** Begin Input material **

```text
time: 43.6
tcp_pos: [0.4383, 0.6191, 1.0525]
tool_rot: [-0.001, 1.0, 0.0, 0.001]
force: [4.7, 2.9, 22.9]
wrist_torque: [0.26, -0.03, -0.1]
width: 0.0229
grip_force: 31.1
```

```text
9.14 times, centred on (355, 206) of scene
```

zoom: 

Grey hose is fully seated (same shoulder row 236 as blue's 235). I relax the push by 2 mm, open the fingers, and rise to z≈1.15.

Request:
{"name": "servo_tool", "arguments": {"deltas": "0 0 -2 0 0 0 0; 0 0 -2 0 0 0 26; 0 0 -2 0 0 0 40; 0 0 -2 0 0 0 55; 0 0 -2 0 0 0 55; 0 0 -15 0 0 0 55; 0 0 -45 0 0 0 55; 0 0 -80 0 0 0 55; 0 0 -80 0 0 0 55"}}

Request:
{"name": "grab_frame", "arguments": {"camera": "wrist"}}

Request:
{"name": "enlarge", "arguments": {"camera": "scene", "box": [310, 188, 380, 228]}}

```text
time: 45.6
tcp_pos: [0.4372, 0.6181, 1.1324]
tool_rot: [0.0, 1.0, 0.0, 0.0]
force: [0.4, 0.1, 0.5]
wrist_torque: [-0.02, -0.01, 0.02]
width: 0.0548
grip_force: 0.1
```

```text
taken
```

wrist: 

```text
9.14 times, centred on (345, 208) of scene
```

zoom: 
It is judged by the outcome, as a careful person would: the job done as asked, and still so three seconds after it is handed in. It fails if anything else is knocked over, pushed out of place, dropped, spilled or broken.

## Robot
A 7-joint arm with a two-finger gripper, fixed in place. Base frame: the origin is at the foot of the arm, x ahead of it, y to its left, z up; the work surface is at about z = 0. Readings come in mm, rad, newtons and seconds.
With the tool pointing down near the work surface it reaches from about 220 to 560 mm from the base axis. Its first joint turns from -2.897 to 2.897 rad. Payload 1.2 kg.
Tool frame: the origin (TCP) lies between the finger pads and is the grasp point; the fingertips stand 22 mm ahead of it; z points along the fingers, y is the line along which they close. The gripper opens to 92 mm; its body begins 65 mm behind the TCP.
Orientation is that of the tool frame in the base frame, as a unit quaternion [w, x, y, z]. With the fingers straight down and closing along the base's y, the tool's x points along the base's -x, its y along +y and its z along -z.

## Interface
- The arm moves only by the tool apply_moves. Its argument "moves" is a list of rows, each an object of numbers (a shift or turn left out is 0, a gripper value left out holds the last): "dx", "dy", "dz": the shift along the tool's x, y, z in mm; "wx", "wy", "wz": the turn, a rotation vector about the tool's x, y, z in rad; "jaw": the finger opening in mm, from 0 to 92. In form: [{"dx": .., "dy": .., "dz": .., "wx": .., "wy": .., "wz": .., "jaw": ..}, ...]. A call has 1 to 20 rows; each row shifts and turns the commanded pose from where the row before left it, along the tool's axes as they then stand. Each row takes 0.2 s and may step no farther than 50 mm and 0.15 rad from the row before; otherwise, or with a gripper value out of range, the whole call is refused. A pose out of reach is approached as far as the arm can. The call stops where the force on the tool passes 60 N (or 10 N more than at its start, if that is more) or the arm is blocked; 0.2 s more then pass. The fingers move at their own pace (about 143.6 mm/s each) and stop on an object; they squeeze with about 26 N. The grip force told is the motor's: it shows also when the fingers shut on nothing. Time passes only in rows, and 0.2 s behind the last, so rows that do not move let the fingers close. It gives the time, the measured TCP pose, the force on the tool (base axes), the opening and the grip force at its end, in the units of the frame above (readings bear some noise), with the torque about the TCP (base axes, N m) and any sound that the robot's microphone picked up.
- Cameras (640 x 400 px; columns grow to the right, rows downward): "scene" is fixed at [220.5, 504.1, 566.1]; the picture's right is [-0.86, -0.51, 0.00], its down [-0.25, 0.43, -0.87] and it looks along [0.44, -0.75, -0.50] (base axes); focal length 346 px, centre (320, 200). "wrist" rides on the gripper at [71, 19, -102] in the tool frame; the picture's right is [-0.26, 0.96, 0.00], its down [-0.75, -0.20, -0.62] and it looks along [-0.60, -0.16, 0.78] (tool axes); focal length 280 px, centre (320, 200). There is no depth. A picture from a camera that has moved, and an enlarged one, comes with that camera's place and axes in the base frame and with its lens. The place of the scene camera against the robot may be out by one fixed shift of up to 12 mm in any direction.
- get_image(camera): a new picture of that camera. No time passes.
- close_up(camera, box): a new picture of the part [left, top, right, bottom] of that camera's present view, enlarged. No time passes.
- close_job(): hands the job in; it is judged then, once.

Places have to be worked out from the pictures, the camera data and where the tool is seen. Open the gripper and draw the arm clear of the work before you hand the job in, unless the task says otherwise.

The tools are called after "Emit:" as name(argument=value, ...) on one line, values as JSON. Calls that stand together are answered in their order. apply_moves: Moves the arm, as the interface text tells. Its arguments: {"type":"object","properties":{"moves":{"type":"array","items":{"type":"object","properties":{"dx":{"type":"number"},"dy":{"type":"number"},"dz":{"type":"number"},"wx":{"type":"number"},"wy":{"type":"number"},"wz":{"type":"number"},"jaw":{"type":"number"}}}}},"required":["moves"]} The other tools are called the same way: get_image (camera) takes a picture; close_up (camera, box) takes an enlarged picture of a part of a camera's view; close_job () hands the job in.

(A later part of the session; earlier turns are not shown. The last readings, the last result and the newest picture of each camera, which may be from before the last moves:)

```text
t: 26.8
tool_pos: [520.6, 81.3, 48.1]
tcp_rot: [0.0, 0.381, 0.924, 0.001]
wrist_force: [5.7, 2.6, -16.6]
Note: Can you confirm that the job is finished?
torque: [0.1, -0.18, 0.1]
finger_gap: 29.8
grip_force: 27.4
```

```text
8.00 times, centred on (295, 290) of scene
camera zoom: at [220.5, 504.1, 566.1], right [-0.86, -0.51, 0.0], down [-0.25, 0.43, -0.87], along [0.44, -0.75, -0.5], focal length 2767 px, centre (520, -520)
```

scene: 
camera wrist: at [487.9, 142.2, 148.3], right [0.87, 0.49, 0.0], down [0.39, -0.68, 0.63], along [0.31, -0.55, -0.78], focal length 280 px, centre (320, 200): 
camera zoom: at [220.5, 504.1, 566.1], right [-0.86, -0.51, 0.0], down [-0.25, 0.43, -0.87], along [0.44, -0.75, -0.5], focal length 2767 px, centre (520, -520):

** End Input material **

> What the task asks
Pull out every line containing "ahead".

> Result of this task
A 7-joint arm with a two-finger gripper, fixed in place. Base frame: the origin is at the foot of the arm, x ahead of it, y to its left, z up; the work surface is at about z = 0. Readings come in mm, rad, newtons and seconds.
Tool frame: the origin (TCP) lies between the finger pads and is the grasp point; the fingertips stand 22 mm ahead of it; z points along the fingers, y is the line along which they close. The gripper opens to 92 mm; its body begins 65 mm behind the TCP.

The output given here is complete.